Book Review Essay: Racism in a Racial Democracy: The Maintenance of White Supremacy in Brazil <BR><i>By France Winddance Twine

September 25, 2007

“Why are you importing a U.S. problem into our society? We are not black, or white, or Indian. We are all Latin Americans.” This discourse of silencing race is upheld by people from all segments of the political spectrum in Latin America. Nonetheless, a scholarship highlighting the significance of racial stratification in the region has been in place for 40 years. Here I review books on racism in Brazil that exemplify the current wave of racial studies in Latin America.

France Winddance Twine’s concern is explaining Brazil’s “paradox of pervasive racial inequality and the continued failure of anti-racist organizations and anti-racist policies to generate grassroots support among non-elites for anti-racist programs.” Relying on 53 interviews and her ethnographic observations in “Vasalia,” a small coffee-growing village in southeastern Brazil, Twine concludes that although race shapes the life chances of all Brazilians, they do not see race and racism as salient features of social life. The Brazilian blindness to race is recreated by ideologies, such as the idea that inequality in Brazil is class-based, that all Brazilians are racially mixed or that Afro-Brazilians are culturally inferior. Also, practices such as embranquecimento (whitening)—the erasing of blackness and the inflation of whiteness at the family level—remove race as a relevant factor in Brazil. Together they account for Afro-Brazilians’ limited strategies to deal with racial discrimination.

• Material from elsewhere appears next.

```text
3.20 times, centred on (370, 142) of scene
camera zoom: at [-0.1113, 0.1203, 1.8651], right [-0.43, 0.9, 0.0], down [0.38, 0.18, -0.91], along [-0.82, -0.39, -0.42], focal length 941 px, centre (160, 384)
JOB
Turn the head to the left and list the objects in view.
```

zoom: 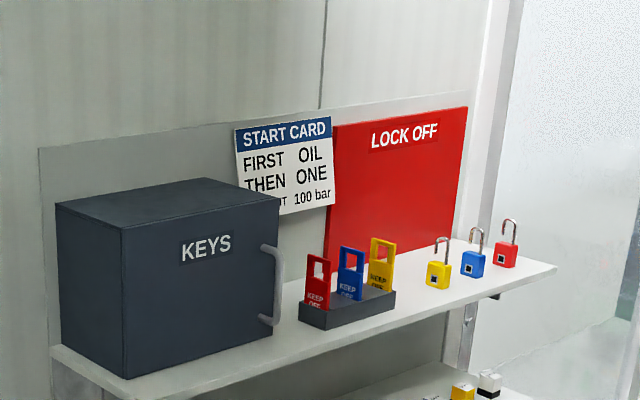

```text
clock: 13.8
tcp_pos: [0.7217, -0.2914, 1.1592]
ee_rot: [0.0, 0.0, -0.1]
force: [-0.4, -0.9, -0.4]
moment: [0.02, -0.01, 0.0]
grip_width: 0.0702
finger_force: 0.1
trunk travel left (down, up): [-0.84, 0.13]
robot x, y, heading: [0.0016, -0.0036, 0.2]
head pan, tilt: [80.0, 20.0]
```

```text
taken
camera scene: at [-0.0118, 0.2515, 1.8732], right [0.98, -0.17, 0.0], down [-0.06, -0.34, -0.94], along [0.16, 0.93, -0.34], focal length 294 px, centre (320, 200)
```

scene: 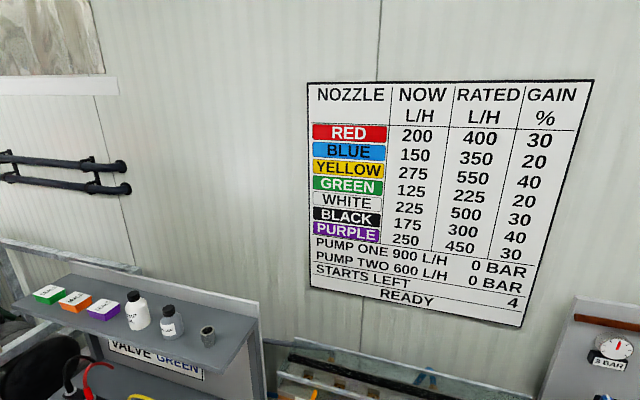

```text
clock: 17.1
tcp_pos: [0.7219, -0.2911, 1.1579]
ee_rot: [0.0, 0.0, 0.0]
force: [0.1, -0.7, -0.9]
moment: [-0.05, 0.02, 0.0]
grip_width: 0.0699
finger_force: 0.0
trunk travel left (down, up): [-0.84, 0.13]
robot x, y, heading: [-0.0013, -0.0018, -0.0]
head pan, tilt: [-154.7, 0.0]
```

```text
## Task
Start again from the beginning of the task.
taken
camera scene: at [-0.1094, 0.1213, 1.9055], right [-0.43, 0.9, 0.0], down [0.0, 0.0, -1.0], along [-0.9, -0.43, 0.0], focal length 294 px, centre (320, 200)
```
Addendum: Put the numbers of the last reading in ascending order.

In Racial Revolutions, Jonathan Warren addresses a much-forgotten element in Latin American racial studies: the fate and status of Indians. More specifically, Warren analyzes the political resurgence among Indians in eastern Brazil. He labels the four Indian communities he studies as “post-traditional” because they are comprised of racially mixed people who have lost most of their indigenous language and some of their traditions yet “regard these fragments and shadows of tradition as relevant or important” and “embrace, privilege, and value them.”Central to Warren’s effort is the challenging of the “racial huckster thesis,”the idea that these Indians are just “Indian” to get benefits from the state. Warren thus shows that post-traditional Indians receive more disincentives from the state and the masses alike (violence, ostracism, ridicule, economic misery, etc.) than incentives (usually land after protracted struggles). He therefore attributes Indian resurgence to the organizational activities of the National Foundation for the Indian and the Catholic-sponsored Indigenous Missionary Council, mid 1980s democratization, and the development and circulation of alternative definitions of Indianness.

These books embody some of the advances on the literature on race in Latin America. For instance, Warren’s forceful advocacy for the need to go beyond the black-white dichotomy is a welcomed development. Furthermore, Warren takes actors’ racial subjectivities quite seriously. Hence, he has opened a new field of research by problematizing who is, or can be, an “Indian.” For her part, Twine encourages analysts to conduct more nuanced, in-depth examinations of how race matters in the daily lives of Brazilians by providing a rich example of how Brazilians talk and think about race.

The shortcomings of these studies are typical of the literature on race in Latin America. Both authors lack a theory on racial stratification in Brazil—or Latin America—to guide their observations and inform their analyses. Furthermore, on occasion both advance positions that seem mostly based on racial reality in the United States. For example, Warren’s concern with the “racial huckster thesis,” although pertinent to Brazil, is fundamentally based on the situation of Indians in this country. Twine filters the racial subjectivities of “blacks,” “pardos” (individuals of mixed African, European and indigenous descent) and “whites” through U.S. racial classifications, leading her to regard pardos as blacks rather than as an independent racial category. Furthermore, because Twine fails to accept individual racial mobility through whitening as real (albeit limited), she ends up classifying the actions and beliefs of dark Brazilians as the product of “false consciousness.” Despite these limitations, these books should be widely read because they offer new avenues for research, as well as useful information for activists and policymakers wanting to address Latin America’s racial inequities.

Eduardo Bonilla-Silva is associate professor of sociology at Texas A&M University. His most recent books are White Supremacy and Racism in the Post-Civil Rights Era (Lynne Rienner Publishers, 2001) and Color Blind Racism or How Whites Justify Contemporary Racial Inequality (Rowman and Littlefield, forthcoming 2002).